Baffo’s sculpting table 05 – Judi

 

It has been a month since my last article (I was pretty busy with work), but I finally managed to complete my second colossal conversion: eFeora’s personal Judicator. Like I did for my Conquest conversion, I took pictures of all the steps of the process and tried to compile them in a comprehensive manner, for those that might want to implement some of these ideas on their own colossals. Hope it helps…

Anyway, those that read my past ‘Colossal ideas’ articles, already saw some initial drawings for Judi and when I put up a poll on the MoM’s forums this was voted the most wanted colossal to be converted next in my series of articles, so I started bugging my local Menoth player to get one for me to convert and 3 weeks ago it finally got delivered to our LFGS.

 

The concept

My first concept sketch focused on changing the original submarine-like rocket pods for an organ-like rocket platform and moving the flamers from the jack’s torso to its forearms like a Castigator/Torch. S’tan (my old rival and commissioner for this conversion) liked the ‘flaming fists’ idea, but wasn’t too sure about the ‘Organ gun’ on top, so I took out pen and paper, drew a few alternative designs and we bounced ideas and opinions back and forth, until we were both happy with this design:

00 Judi concept

The general idea was that we wanted the silhouette of the model to feel bulkier and more threatening (bigger weapons FTW!!!), but we couldn’t just slap on 2 square missile pods from a Madcat mech, since that would not fit with the curved line styling of the rest of the model and would look too much like my own Katyusha, so I integrated the gothic style of concave lines and surfaces in the design of the pod and merged it to the original model’s rocket battery.

Once we agreed on this and a few more details (like using Feora’s helmet as base for the head re-sculpt and reposing the left fists into and open hand) I could get down to it…

 

Multi rocket pods

Let start with the most challenging part of this conversion: the missile pods (I have been working on these in parallel with the other parts of the jack, for the entire 3 weeks length of the conversion project).

01 Rocket pods A

The oddly shaped boxes with large curved surfaces that housed the rockets required a sturdy frame, so I started by cutting up several pieces of 1.5 mm thick plastic card in the desired shapes and gluing them together using the leftover triangle bits to support the corners.

02 Rocket pods B

Then I cut off and filed the sides and front spike of the original model’s rocket pods, glued and pinned the plastic box frame on it and used rectangular pieces of thinner plastic card (1 mm thick for the sides and 0.5 mm for the curved areas) to encase this frame.

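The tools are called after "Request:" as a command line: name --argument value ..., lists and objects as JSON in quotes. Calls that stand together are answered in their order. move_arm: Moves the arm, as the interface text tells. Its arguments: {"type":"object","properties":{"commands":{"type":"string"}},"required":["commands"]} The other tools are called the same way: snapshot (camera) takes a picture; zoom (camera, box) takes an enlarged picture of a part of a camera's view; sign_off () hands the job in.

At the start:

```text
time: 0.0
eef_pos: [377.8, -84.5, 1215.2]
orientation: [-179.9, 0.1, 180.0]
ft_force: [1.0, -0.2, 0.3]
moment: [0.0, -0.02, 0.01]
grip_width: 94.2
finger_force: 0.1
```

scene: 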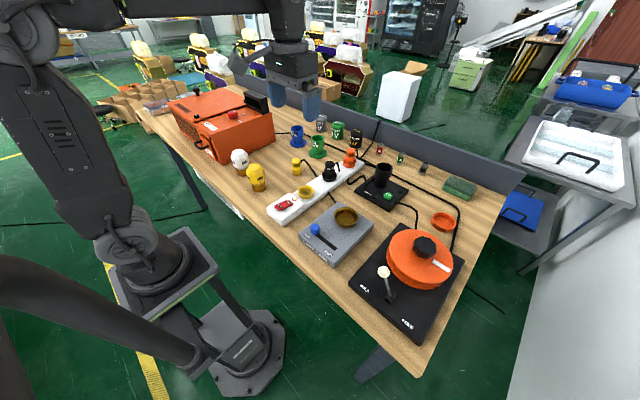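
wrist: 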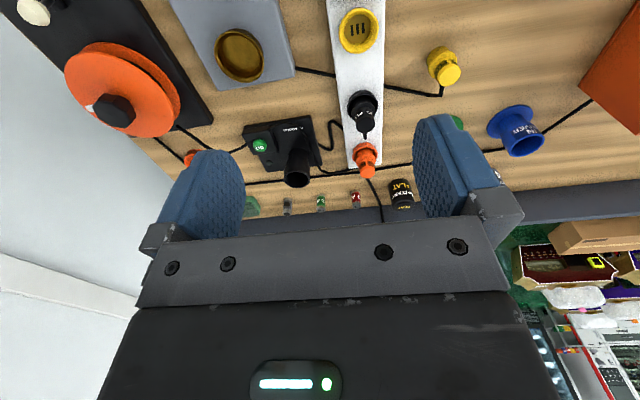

I should point out, that for the curved part I first bent and ‘wrapped’ the thinner plastic card around a pen, to give it the desired curved shape, before gluing it on the frame (otherwise it would tend to ‘straiten itself up’ and detach from the frame while the glue was drying).

03 Rocket pods C

Next I had to cover up the gap where the underside of my ‘box’ joined the curves of the original pod, so I first filled out the hole, let it cure and then sculpted a large curved armour plate over it.

04 Rocket pods D

Now we start with more serious green stuffing. I decided to copy the ornate raised edge that is present all over the original model, to stay consistent with its styling. The ‘recipe’ for it is:

You start by flattening a small rope of green stuff next to the edges of the surface you are working on and use the knife tip of you metal sculpting tool to remove the excess putty that spilled out of the sides, when you were flattening the rope of green stuff. When you have a consistent strip of putty you use the flat strait edge of the knife tip to press further down the sides of your stip and again remove excess on the sides.

Finally you take a custom made ‘stamp tool’ (it is just a small cylinder of plastic that is 5 mm in diameter and has a 1.5 mm shallow hole drilled out of its centre, to leave the impression of the rivet when you press with it) to press down on the middle raised band at regular intervals to reproduce the pattern we want. When pressing you want to be careful not to go too deep, since it will leave an impression also on the side bands that are supposed to be flat and at even level with the impressions you are leaving with this stamp. Keep in mind the putty is being displace, so it will bulge outward from where you ae pressing and you will have to go back and re-flatten the areas around the impressions to make them nice and neat.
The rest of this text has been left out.